Friday, January 18, 2008

Nothing much going on in my world. I've been reading some new manga.

Suppli is a pretty-looking, well-put-together working-single manga, slice-of-life stuff. I'm not really clear on why it was shrink-wrapped and emblazoned with an "adult content" label, as I can't even remember if there was any nudity in it, let alone anything more racy. Red River, for an alternate example, had the usual bodice-ripping, and since our protagonist has been raped away to Middle Kingdom-era Egypt, there's acres of exposed breasts on every other page-layout. Anyways, Suppli: pretty good manga, at least for the first volume. Nothing much going on - it's just about a girl in her late twenties trying to figure out what happened and when it was that she stopped having a life outside of work - but it's a very lush, aesthetic sort of nothing. There isn't any fancy hook like Tramps Like Us had, no racy "keeping boys as pets" to catch the casual reader's attention. I'll give it another volume or two before I decide whether it's better or worse than Tramps Like Us, but for now it's pretty much on the same wavelength.

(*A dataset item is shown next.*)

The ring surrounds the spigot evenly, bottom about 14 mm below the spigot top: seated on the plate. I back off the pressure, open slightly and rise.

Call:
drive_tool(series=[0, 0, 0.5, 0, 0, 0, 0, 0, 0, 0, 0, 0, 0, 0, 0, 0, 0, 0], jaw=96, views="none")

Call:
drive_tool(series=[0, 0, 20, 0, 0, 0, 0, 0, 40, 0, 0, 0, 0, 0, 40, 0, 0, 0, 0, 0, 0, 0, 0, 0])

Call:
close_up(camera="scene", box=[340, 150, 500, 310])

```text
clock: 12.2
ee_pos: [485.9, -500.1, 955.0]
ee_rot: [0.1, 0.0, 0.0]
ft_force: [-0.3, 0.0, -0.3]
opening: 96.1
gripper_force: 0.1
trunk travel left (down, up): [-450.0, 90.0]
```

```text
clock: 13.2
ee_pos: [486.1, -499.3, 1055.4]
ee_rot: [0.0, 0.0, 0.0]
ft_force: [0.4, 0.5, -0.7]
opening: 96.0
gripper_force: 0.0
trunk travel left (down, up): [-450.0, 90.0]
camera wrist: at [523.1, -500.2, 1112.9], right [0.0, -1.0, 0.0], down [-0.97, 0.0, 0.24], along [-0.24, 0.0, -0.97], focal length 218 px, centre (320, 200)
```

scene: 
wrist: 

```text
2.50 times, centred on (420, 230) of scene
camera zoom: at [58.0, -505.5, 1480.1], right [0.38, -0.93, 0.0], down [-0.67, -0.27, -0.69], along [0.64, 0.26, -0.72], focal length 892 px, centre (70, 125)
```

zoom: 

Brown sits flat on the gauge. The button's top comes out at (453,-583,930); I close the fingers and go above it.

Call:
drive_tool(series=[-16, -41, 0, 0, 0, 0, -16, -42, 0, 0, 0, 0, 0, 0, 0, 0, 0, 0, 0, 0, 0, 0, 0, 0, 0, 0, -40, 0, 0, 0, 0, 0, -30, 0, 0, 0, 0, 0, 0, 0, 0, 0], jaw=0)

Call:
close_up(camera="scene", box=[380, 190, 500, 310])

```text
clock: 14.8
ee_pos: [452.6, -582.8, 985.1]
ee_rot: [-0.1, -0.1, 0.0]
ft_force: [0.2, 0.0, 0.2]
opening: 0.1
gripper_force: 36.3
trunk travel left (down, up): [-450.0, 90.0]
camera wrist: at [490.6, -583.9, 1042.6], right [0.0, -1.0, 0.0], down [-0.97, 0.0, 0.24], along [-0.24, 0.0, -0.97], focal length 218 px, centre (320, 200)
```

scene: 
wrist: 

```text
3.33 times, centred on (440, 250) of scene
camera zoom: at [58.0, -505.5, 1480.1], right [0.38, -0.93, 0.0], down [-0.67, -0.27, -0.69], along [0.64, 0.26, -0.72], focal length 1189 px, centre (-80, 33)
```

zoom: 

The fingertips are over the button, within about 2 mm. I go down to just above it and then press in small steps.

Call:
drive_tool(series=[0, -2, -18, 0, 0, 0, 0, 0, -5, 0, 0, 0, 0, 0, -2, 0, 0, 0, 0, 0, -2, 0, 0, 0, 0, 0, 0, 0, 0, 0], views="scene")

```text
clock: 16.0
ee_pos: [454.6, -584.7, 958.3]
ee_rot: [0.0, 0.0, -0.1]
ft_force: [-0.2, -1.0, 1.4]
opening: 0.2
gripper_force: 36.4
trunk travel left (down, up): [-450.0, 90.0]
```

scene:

Wild Ones, on the other hand, is all high-concept, little execution. The hook is that our protagonist has just been orphaned, with no close relatives; she finds out that the reason she didn't have any close relatives was because her maternal grandfather is a yakuza don and her mother had cut all ties. She gets adopted into a compound of stereotypical yakuza males and wackiness is expected to ensue. Sadly, not nearly as much wackiness as one might have hoped - this is no Gakusen, and of course somebody decided that our yakuza princess needed an age-appropriate beau to play kishi to her hime - or ojou as the case might be. Eh, it's not terrible, and maybe it'll get better in later volumes.

SA is one where it *better* improve in later volumes, because the first volume is horrifically repetitive and the art frankly sucks. The plot is pretty much Kare Kano crossed with Ouran High School Host Club - a pathologically competitive heroine struggling to beat her ice-king love-interest within the context of a high school elite called "SA" or "Special A", in reference to the Japanese habit of segregating their classes by A-B-C-D-E cadres. It's got some spark of entertainment, and it livened up a slow evening the other day, but the mangaka can only repeat the same two-page rote introduction of the same caste of characters before I wind up for a quick cast of the book 'gainst the nearest flat surface. Also? if you're going to build up an accomplishment-gradient for your class structure, if you want *any* sort of suspense or tension - show some movement. Class isn't caste, and if you're going to fill a book with elite children of company presidents, I want to see one of those companies go down in flames and take the smug elite brat with it. Movement makes for drama - it's a character arc, not a line for the love of pete.

The manga for Welcome to the NHK is up to its fifth volume, and I'm now officially out of my comfort area. You can only do so many things to a character or set of characters before I get freaked out, and the protagonist's stubborn insistence on finding rock-bottom and then breaking out dynamite & blasting caps to see if he can get any lower - the scenes with him back at home with the folks - that, my friends, has helped me find my inner freakout. I think I've had enough of Welcome to the NHK and hikkikomori in general. It just isn't a good subject for fiction.